## INSTRUCTION
Up to and including the line with "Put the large", reproduce the listing below exactly, beginning at its first line.

## DATASET SECTION

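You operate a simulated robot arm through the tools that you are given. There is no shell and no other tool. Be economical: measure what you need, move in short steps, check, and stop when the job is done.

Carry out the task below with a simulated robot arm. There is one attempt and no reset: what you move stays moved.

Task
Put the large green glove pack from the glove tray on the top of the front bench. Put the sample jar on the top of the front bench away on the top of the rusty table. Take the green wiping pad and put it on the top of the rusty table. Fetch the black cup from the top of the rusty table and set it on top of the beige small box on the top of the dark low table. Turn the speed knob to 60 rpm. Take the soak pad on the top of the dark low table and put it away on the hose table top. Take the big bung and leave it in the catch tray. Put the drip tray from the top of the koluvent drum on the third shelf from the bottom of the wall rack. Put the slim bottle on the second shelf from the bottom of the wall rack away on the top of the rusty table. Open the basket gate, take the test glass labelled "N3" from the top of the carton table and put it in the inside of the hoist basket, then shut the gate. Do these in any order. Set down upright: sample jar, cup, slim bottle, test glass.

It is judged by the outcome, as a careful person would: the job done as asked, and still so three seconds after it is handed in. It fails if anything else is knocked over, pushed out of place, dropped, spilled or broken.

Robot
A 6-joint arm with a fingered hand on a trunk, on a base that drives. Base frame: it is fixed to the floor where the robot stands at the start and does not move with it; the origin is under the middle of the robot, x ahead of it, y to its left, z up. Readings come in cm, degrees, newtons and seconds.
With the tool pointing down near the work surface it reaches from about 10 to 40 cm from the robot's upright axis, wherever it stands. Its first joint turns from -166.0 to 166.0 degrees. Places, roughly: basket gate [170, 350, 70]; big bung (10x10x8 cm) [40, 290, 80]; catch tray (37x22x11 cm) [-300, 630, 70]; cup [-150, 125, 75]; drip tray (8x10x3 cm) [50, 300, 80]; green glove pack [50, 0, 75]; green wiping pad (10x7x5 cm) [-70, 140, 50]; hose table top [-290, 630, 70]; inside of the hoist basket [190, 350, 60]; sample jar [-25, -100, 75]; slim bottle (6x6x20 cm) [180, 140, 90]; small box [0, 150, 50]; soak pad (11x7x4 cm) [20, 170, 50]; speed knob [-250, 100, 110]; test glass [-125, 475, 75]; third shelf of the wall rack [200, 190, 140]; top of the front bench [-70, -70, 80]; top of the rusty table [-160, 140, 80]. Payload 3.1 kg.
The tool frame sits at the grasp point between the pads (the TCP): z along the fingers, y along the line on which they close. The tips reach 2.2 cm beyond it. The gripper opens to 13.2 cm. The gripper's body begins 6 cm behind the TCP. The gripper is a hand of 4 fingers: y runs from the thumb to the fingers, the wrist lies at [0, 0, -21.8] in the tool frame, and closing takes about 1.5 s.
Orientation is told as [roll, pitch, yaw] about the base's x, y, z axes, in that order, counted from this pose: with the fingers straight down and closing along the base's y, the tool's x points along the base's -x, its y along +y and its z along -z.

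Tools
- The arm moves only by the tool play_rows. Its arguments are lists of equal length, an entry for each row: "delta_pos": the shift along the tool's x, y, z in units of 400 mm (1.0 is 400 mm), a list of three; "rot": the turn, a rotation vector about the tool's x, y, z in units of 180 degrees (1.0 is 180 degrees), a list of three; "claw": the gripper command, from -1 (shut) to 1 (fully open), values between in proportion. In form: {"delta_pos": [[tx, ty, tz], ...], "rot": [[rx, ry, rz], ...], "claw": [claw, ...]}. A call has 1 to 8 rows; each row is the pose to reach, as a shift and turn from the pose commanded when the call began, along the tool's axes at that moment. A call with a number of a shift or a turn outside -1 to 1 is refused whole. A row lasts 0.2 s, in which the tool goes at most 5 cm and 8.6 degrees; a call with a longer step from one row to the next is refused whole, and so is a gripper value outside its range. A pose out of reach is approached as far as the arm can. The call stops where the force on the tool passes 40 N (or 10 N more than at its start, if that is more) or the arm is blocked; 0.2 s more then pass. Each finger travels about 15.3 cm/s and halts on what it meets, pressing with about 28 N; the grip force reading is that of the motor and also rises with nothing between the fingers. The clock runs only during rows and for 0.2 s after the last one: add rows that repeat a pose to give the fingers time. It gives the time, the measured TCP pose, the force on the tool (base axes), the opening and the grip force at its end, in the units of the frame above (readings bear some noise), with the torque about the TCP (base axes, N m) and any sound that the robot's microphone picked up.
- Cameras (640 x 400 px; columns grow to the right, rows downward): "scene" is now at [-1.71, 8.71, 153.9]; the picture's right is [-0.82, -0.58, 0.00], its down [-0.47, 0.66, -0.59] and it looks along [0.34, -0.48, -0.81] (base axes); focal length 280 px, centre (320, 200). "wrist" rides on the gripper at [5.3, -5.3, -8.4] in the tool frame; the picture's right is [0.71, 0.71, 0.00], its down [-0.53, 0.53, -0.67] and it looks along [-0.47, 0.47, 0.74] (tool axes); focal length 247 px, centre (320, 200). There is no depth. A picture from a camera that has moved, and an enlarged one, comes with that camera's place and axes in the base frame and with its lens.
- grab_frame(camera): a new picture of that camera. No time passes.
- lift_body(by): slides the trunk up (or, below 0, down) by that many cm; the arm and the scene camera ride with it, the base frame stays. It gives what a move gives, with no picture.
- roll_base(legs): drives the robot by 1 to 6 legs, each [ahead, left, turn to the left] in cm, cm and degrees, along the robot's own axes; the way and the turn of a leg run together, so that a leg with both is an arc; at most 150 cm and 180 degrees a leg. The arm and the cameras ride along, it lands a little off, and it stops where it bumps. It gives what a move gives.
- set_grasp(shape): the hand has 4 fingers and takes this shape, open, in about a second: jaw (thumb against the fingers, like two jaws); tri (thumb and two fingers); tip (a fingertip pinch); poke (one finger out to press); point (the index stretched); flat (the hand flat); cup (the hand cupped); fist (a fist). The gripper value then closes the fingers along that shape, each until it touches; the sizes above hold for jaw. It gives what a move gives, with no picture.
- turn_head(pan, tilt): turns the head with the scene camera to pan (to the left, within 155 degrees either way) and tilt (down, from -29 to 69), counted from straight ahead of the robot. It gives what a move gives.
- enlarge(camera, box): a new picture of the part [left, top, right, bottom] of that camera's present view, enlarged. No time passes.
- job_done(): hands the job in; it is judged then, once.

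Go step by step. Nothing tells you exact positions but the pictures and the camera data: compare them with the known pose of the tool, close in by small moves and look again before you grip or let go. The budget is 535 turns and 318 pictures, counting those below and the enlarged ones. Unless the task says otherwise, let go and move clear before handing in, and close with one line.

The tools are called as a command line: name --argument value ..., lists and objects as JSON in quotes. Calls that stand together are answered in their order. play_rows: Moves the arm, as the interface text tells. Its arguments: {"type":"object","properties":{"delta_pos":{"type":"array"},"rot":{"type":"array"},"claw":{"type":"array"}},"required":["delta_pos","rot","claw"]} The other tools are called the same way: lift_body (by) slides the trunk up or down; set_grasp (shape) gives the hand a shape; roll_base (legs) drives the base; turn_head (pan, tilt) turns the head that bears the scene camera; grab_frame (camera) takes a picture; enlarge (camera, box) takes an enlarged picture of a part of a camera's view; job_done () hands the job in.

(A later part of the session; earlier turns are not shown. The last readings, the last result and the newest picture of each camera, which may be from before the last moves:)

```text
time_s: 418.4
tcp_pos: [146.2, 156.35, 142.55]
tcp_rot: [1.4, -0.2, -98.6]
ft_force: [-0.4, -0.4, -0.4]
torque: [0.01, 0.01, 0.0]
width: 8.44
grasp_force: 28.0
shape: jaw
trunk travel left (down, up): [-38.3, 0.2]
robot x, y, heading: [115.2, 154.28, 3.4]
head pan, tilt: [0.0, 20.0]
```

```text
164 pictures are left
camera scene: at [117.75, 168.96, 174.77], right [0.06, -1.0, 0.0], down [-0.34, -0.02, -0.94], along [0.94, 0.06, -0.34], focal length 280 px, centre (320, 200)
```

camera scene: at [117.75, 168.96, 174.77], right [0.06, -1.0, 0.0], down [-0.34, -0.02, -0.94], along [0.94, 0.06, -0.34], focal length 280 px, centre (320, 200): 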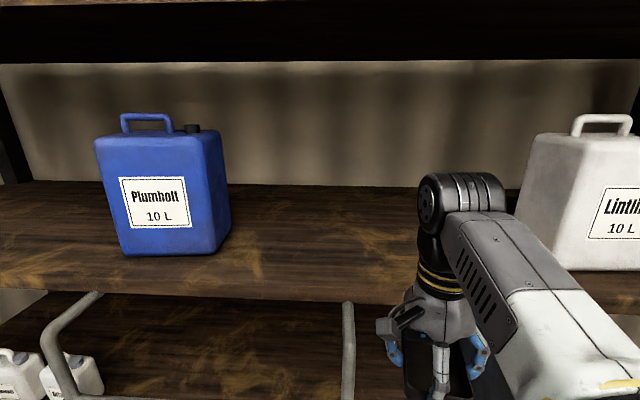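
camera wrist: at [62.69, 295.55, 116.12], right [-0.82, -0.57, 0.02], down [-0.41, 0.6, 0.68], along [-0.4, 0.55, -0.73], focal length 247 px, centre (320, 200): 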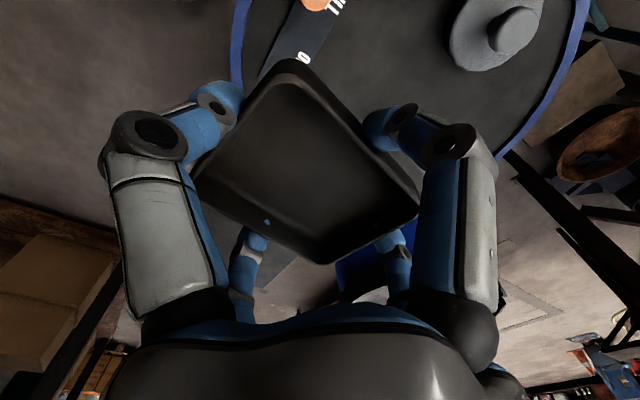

## RESPONSE TO THIS TASK
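You operate a simulated robot arm through the tools that you are given. There is no shell and no other tool. Be economical: measure what you need, move in short steps, check, and stop when the job is done.

Carry out the task below with a simulated robot arm. There is one attempt and no reset: what you move stays moved.

Task
Put the large green glove pack from the glove tray on the top of the front bench. Put the sample jar on the top of the front bench away on the top of the rusty table. Take the green wiping pad and put it on the top of the rusty table. Fetch the black cup from the top of the rusty table and set it on top of the beige small box on the top of the dark low table. Turn the speed knob to 60 rpm. Take the soak pad on the top of the dark low table and put it away on the hose table top. Take the big bung and leave it in the catch tray. Put the drip tray from the top of the koluvent drum on the third shelf from the bottom of the wall rack. Put the slim bottle on the second shelf from the bottom of the wall rack away on the top of the rusty table. Open the basket gate, take the test glass labelled "N3" from the top of the carton table and put it in the inside of the hoist basket, then shut the gate. Do these in any order. Set down upright: sample jar, cup, slim bottle, test glass.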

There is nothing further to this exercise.